From time to time an almost religious fervour surrounds an idea. A consensus emerges about its importance which relegates to the margins any sensible or open discussion about the issue.
I was reminded of this when re-reading for the first time in a decade-and-a-half the autobiography of former Sunday Times editor, Andrew Neil, and his account of the hyping of a heterosexual Aids epidemic that was meant to be hitting Britain’s young middle classes in the mid-1980s. Neil recalls, ‘the more I looked at the matter the more elusive the heterosexual threat seemed to be; and no matter how the Aids Establishment dressed up the figures there seemed to be very few HIV-positive cases as a result of heterosexual sex. The overwhelming majority were homosexuals or needle-injecting drug abusers…Of the 12,565 people in Britain who had developed Aids since the disease was first diagnosed in 1982, 162 were heterosexuals not exposed to a high risk category, such as drug users and bisexual men’.
In trying to stimulate further debate on the risk, Neil encountered an extreme level of hostility. But as a result of the consensus that quickly emerged around the threat of Aids to heterosexuals, money that should have been targeted at real risk groups was spread uselessly across the population. Indeed at one stage there were three times as many Aids counsellors as sufferers.
Once enough of a media storm has been created, it is often politicians’ extreme aversion to risk that most successfully stifles debate. No matter the hit to the public purse, thoughts of ‘what could have been’, and the mantra of ‘better safe than sorry’, are powerful enough to silence any naysayer. Add to that the social stigma pinned to dissenters, and the charge that they are irresponsible not to take threats seriously, and you have a potent formula that can see vast sums squandered on all sorts of apparently worthy projects – sometimes to the detriment of the very causes they are meant to support.
Perhaps we should remind ourselves that almost a decade ago we were rigid with fear about the impact of the millennium bug on conventional computer systems.

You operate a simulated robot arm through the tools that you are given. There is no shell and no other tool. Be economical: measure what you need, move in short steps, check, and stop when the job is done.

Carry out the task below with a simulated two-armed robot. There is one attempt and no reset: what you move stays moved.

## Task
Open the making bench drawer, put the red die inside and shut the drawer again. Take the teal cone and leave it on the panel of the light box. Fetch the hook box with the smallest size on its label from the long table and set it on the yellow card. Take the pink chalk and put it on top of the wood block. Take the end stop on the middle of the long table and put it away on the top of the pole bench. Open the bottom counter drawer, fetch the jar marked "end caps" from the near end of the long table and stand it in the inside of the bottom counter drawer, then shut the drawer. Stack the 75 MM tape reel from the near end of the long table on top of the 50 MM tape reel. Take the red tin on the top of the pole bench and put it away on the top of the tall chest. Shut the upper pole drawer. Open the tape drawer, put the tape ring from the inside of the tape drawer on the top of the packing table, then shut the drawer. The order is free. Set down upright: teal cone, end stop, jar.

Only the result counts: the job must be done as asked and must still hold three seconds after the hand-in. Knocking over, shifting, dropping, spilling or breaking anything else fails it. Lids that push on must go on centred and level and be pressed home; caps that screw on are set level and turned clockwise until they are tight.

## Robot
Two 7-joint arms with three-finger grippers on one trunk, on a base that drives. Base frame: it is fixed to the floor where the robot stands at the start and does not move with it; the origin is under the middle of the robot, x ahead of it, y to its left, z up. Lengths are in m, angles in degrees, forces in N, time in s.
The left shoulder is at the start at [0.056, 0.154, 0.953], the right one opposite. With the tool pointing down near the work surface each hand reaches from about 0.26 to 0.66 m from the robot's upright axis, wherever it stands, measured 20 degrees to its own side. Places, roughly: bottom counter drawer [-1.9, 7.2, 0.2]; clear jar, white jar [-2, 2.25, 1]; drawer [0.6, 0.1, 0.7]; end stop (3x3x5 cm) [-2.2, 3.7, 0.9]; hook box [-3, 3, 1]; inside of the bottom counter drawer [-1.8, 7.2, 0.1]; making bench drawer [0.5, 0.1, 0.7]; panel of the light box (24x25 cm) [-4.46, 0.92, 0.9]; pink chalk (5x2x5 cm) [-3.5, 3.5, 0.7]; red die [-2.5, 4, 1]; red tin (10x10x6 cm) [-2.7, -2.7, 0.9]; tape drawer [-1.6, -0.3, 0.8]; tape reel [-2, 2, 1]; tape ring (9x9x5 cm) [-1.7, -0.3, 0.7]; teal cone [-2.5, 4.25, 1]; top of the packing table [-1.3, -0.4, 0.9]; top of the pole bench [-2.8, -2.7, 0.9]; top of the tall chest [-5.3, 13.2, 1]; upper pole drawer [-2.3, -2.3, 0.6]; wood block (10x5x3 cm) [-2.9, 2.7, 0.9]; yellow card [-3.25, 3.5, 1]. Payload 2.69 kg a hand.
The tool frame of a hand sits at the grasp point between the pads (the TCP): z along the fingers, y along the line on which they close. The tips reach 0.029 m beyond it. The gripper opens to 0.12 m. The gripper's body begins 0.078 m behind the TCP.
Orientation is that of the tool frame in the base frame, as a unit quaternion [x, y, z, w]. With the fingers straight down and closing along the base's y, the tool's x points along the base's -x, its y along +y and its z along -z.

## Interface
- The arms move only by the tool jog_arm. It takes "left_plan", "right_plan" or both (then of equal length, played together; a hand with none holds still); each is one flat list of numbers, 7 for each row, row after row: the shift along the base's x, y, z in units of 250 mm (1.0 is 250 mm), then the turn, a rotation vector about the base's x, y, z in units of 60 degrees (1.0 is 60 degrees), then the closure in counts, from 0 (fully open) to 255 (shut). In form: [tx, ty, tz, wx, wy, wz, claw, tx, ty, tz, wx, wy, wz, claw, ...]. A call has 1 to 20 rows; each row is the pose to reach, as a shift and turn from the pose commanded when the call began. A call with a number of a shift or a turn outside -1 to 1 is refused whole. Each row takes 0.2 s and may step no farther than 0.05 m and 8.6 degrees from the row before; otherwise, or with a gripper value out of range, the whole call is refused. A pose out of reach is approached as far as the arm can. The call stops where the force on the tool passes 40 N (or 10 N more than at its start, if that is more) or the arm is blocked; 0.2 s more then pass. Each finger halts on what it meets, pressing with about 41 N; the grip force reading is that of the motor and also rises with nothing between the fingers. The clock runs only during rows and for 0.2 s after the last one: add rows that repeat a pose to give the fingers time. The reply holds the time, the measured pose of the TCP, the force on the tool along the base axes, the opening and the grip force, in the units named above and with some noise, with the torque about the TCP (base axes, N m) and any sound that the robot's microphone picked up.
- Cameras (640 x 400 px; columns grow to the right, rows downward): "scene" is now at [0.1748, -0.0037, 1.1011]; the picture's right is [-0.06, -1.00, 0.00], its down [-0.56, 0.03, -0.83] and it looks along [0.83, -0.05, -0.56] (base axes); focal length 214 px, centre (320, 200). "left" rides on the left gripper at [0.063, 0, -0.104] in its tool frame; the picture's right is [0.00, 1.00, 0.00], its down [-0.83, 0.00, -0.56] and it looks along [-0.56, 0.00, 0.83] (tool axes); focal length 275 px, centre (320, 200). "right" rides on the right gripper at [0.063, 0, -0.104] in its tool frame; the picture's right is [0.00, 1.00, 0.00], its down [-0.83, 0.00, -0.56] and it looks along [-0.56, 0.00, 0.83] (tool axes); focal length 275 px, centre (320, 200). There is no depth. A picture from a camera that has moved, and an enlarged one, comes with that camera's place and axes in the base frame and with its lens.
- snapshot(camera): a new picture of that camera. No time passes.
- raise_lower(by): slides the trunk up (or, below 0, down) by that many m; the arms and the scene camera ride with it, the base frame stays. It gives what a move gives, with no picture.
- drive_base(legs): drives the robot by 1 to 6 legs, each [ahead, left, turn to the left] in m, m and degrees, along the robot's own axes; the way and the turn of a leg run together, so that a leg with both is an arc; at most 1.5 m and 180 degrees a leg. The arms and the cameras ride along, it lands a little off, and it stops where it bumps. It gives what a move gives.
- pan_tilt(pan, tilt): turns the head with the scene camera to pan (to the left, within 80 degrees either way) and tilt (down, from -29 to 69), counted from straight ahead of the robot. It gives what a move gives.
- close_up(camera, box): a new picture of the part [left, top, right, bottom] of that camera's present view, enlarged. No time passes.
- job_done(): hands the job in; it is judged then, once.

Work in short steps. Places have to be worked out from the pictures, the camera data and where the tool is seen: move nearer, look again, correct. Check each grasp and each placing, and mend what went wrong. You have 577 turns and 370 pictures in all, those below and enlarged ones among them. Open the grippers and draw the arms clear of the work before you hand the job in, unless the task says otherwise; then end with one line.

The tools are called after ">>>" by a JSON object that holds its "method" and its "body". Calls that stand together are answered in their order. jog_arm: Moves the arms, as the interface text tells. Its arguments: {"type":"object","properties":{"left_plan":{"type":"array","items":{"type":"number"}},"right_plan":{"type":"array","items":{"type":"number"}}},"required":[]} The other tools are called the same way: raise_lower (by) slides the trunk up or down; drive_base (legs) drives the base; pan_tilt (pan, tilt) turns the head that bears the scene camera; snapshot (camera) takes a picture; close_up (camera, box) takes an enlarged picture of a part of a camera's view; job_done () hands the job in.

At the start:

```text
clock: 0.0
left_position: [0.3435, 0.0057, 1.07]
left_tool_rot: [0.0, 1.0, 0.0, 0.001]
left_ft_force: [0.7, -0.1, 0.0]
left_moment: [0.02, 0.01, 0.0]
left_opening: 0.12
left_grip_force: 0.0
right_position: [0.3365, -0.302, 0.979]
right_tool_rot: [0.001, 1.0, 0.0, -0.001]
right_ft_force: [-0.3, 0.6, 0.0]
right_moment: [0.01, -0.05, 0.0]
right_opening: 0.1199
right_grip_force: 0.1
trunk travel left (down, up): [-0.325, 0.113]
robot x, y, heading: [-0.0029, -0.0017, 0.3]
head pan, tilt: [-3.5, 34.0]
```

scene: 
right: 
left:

All the experts were united – this Y2K problem had all the makings of an economic catastrophe and any commercial organisation reliant upon computer technology needed to invest significant sums to alleviate the potential problem. As we now know, 1 January 2000 came and went and the millennium bug proved a damp squib. No real – or virtual – harm done. Countless thousands of information technology specialists made a financial killing in the run-up but life went on.
More recently, I recall quoting in parliament an Evening Standard article as swine flu reached our shores that confidently predicted the number of dead on a borough by borough basis once this pestilence had swept through London. In total, it was claimed that 94 000 will die and, in the worst case scenario, over half the capital will be infected. I cannot help but think back to the BSE, SARS and avian flu scares that by now should have sent us either to the madhouse or the grave.
A similar almost evangelic fanaticism surrounds the phenomenon known as climate change or global warming. In fairness, deep concern about the man-made warming of our planet goes back almost two decades. I remember writing an article when I was barely out of university for a political magazine suggesting that the environmental movement had found in global warming a convenient stick with which to beat global capitalism. Unfortunately the subsequent birth of internet search engines meant that my words then were (mis)quoted to imply that I was hostile to all elements of green politics!
The argument I was making in 1990 is similar to the one that I make now – that the loudest voices amongst environmentalists all too frequently have a strong self-interest in perpetuating the idea that the entire issue is ‘settled’ in spite of the fact that as recently as the mid-1970s, the then conventional wisdom was that we were entering a new Ice Age.
Debate should always be welcomed, especially on a topic like climate change. For when people no longer contribute fresh ideas, we can find ourselves going along the wrong path. Take for instance the fashion for biofuels which saw Brazil cultivate plantations for ethanol the size of European states, the vast monocultures replacing important ecosystems like rainforests.
Unfortunately once politics becomes part of the mix the chances of a reasoned debate diminish. I am by nature a sceptic. Choice to my mind should be at the very essence of political decision making. Nowhere is that more important than the clear choice that should face an electorate. As a result I am instinctively sceptical about the idea of a ‘political consensus’ developing on any issue, be it health, welfare or even (more recently than we Conservatives might like to remember) the economy. In principle I regard the notion of the ‘debate being over’ as little more than a conspiracy by the political class to disenfranchise the voters. I also regard it as curious that rather than choose a message of hope, an increasingly powerless political class seem to encourage the national predilection for the apocalyptic.
I am not saying that we ignore advice. However, there should be a healthy scepticism towards expert opinion. We need to assess risk within context. So when it comes to consensus, I advise only this: exercise a degree of caution; always question; always inquire. For it is when debate has died that we should worry the most.